Theoretical Model for Detecting and Understanding Transition State in Liquid Crystals

A unique form of phase change occurs in liquid crystals. At a specific temperature, their cigar-shaped molecules change from a disordered jumble to a highly ordered arrangement in which all the molecules point almost in the same direction.

Semi-ordered to ordered: Molecules in liquid crystals go from a disordered jumble to more ordered alignment with changes in temperature. But there’s evidence of an intermediate state (left) where order starts to emerge in discrete patches before arriving at the fully ordered state (right). New research by Brown University chemists helps to identify and understand that intermediate state. (Image credit: Stratt lab/Brown University)

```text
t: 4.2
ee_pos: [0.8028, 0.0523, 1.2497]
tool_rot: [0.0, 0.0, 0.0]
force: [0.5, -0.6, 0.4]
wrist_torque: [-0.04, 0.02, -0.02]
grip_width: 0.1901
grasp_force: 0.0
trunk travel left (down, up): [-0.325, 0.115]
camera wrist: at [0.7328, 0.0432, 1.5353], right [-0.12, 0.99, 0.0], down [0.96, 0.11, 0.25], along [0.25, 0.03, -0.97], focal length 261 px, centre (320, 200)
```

In LCD televisions, this phase change is exploited to project distinctive colors in moving images. However, for many years, experiments have suggested the existence of another liquid crystal state, which is an intermediate state between the disordered and ordered states in which order starts to appear in discrete patches when a system reaches its transition temperature. At present, chemists from Brown University have exhibited a theoretical model for the detection of the intermediate state and for gaining better insights into the way it works.

People understand the ordered and disordered behaviors very well, but the state where this transition is just about to happen isn’t well understood. What we’ve come up with is a sort of yardstick to measure whether a system is in this state. It gives us an idea of what to look for in molecular terms to see if the state is present.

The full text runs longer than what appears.